Recently, I read an article that says that Microsoft is going to use a better method than Gmail for authenticating into its webmail client, Outlook.com (formerly Hotmail).  If you read the article, Microsoft never actually says that their security will be better than Gmail’s, rather:

  • Gmail gives users the option of using two-factor authentication. 

    You sign in with your password, but they also send you a text message and you have to enter that in, too.  Thus, you need two pieces of information – your password (which a spammer could conceivably steal) and your cellphone, which a spammer would have a much more difficult time getting.  To get both at the same time is even more challenging for a random spammer.  This is outlined on Google’s blog here.

  • Microsoft also offers single use code.

    However, Microsoft also requires the use of strong passwords which is a trend in industry so users don’t enter “12345678”.

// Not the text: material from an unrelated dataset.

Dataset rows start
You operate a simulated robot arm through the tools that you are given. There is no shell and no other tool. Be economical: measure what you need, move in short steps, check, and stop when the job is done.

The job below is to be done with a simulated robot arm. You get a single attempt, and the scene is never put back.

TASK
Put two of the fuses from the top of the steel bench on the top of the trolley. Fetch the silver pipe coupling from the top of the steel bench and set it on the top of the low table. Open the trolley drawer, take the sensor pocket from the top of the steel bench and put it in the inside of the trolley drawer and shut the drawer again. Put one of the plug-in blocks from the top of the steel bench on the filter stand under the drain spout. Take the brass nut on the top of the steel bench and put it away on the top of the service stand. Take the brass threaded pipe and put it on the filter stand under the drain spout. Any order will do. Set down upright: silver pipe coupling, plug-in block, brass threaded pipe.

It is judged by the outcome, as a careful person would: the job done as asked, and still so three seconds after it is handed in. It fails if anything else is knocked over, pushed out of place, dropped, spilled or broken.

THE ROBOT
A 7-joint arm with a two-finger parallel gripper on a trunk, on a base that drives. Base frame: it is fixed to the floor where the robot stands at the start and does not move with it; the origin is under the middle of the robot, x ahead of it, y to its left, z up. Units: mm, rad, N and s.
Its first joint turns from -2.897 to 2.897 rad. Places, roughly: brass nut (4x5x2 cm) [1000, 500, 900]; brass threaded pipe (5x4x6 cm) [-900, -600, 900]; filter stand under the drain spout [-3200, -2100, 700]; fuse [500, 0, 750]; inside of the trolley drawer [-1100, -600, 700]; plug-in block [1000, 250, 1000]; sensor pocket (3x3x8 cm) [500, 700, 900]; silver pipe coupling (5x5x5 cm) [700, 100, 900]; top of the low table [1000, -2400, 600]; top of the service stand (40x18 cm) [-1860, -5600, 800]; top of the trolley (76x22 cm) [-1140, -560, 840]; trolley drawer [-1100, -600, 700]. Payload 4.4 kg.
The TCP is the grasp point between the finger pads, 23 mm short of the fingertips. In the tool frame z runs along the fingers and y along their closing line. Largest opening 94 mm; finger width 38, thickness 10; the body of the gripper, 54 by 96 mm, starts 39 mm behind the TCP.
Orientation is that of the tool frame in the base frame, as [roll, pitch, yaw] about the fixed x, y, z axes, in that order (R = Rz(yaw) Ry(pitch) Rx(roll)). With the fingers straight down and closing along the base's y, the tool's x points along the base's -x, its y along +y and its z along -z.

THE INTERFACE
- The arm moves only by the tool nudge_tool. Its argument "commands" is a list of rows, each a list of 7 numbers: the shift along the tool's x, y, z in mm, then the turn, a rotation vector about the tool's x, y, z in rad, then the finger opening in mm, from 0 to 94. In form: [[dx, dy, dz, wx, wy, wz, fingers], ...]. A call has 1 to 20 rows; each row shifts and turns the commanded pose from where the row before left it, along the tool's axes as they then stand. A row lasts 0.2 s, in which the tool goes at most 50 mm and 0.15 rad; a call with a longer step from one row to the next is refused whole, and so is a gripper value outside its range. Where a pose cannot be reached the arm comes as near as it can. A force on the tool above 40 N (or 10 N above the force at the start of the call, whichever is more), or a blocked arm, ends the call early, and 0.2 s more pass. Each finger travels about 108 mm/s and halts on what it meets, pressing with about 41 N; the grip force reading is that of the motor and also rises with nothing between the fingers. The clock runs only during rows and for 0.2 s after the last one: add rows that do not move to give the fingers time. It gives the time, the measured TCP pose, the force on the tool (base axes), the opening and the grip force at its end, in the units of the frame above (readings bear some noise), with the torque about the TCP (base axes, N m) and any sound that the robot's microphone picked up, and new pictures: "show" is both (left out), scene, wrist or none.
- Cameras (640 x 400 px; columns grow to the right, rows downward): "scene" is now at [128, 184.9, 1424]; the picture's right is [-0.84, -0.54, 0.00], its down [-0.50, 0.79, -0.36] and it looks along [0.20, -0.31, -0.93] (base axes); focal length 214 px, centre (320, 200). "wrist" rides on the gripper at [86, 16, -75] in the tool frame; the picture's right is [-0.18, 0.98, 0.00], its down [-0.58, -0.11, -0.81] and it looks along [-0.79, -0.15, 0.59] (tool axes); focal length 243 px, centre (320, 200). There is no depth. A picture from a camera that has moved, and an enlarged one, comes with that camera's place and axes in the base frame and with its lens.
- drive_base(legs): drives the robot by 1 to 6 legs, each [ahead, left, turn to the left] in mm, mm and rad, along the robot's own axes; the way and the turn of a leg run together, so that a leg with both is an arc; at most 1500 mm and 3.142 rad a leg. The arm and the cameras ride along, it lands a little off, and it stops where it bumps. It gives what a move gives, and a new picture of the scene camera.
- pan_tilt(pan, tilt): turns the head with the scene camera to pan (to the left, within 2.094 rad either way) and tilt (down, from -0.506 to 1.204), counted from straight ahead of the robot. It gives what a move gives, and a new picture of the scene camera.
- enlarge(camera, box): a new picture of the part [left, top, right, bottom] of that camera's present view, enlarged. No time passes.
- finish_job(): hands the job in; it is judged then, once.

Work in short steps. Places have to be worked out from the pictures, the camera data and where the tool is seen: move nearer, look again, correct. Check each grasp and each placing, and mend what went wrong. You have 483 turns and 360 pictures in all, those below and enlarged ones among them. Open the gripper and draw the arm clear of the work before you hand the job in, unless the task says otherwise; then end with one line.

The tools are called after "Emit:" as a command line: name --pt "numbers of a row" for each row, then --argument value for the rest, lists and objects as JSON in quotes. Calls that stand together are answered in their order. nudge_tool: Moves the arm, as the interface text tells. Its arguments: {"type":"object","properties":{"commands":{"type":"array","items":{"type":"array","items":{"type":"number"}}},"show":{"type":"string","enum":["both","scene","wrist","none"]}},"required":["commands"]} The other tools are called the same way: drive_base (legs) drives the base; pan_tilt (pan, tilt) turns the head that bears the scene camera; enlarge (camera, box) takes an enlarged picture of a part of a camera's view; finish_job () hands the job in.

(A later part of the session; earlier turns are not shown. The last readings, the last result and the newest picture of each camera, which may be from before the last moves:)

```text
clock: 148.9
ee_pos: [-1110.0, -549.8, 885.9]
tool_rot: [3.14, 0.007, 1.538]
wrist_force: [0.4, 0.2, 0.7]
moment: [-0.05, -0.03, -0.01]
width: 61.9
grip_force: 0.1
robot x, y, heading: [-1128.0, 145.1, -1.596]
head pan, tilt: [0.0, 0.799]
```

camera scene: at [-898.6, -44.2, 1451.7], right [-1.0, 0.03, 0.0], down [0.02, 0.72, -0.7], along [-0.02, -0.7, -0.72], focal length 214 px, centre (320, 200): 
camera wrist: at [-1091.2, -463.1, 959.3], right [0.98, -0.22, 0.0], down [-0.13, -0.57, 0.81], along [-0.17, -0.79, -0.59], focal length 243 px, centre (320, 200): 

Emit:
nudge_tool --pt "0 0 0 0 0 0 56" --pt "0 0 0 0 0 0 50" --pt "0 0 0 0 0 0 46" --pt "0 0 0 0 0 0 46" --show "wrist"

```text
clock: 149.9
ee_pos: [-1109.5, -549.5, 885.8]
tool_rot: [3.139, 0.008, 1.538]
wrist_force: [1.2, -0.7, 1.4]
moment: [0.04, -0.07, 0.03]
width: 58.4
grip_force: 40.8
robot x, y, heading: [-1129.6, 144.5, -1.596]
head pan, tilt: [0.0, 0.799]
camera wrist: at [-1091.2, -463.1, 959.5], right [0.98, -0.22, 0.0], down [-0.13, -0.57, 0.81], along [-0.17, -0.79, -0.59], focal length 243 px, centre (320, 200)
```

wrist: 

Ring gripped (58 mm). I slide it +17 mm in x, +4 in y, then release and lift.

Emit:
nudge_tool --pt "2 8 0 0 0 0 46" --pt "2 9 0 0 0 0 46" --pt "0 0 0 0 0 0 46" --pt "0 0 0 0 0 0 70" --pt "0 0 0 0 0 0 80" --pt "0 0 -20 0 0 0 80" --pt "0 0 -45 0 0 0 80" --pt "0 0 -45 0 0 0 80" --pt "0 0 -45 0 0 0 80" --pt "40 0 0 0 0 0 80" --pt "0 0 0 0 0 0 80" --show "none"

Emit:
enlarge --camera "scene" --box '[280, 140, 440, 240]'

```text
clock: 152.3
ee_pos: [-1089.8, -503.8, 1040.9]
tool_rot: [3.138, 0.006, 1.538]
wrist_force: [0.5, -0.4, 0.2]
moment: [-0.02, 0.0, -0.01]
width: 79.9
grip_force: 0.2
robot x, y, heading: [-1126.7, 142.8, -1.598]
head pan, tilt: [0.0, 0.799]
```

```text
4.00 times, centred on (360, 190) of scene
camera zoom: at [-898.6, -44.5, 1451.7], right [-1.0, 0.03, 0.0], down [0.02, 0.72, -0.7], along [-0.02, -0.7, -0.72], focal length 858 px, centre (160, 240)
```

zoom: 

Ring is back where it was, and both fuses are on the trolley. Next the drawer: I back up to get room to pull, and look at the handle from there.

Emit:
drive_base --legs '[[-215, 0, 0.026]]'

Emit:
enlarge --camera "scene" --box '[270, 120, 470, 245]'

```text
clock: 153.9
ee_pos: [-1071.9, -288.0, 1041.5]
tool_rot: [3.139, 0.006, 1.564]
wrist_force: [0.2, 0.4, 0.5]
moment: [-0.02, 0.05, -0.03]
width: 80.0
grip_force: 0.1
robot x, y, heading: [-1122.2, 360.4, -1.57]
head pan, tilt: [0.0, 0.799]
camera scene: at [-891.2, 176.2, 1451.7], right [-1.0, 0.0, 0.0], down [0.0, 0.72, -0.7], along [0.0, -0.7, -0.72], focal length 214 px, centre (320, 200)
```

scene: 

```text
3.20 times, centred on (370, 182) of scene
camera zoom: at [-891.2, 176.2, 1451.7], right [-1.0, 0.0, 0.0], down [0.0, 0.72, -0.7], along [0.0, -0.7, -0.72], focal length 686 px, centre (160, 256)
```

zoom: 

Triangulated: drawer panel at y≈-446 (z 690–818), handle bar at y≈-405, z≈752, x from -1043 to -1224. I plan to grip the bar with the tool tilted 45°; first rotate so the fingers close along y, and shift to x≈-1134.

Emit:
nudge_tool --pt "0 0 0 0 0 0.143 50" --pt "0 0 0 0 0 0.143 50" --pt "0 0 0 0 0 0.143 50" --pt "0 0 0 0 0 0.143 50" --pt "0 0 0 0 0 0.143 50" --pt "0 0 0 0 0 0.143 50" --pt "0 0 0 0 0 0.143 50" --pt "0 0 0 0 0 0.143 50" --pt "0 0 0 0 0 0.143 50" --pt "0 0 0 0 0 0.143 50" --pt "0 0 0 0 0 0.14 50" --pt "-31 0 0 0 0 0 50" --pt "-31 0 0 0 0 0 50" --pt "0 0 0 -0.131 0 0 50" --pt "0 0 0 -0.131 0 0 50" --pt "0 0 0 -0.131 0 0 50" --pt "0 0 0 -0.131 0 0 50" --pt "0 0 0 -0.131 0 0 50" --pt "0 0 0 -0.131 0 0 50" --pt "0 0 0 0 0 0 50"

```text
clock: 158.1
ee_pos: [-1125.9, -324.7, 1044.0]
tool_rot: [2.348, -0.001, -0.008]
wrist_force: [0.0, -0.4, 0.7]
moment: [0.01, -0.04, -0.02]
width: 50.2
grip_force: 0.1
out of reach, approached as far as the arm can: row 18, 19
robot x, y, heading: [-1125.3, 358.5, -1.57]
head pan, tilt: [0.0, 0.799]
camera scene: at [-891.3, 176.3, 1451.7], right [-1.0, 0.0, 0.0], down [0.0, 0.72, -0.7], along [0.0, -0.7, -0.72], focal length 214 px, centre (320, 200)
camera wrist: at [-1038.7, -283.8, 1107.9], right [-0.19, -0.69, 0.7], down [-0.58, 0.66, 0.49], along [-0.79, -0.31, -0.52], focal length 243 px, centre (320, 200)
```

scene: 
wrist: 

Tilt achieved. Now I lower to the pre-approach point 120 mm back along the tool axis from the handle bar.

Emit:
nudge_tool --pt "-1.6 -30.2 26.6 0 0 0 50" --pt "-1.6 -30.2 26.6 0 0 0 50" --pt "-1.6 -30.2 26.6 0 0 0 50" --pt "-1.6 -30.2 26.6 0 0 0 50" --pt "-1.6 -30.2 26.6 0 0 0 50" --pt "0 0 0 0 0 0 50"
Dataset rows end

  • However, Microsoft is looking for better mechanisms to authenticate.

    From the article: The rep said it looked at two-factor authentication but chose not to offer the service since it found that only a small number of Gmail users actually use it. Microsoft’s goal is “to find a strong solution that everyone can use, vs. just the 1% of users that figure out how to navigate a bunch of additional setup options,” the spokesperson said.

That is  the weakness of stronger security – passwords are simple for users to manage, even if they are insecure.  But more complex methods suffer from lack of widespread use.  The article goes on to quote a Google spokesperson that millions of their users have 2-step verification, and thousands more join every day.  This sounds like a lot. but Hotmail and Gmail have something like 300 million users.  1% of 300 million is 3 million, which is millions.  Both statements from both companies are correct.

My own take is that whatever replaces passwords has to be useful to the user and easy to deploy widely.  Passwords have been around, in some form or another, for centuries.  They will be hard to replace.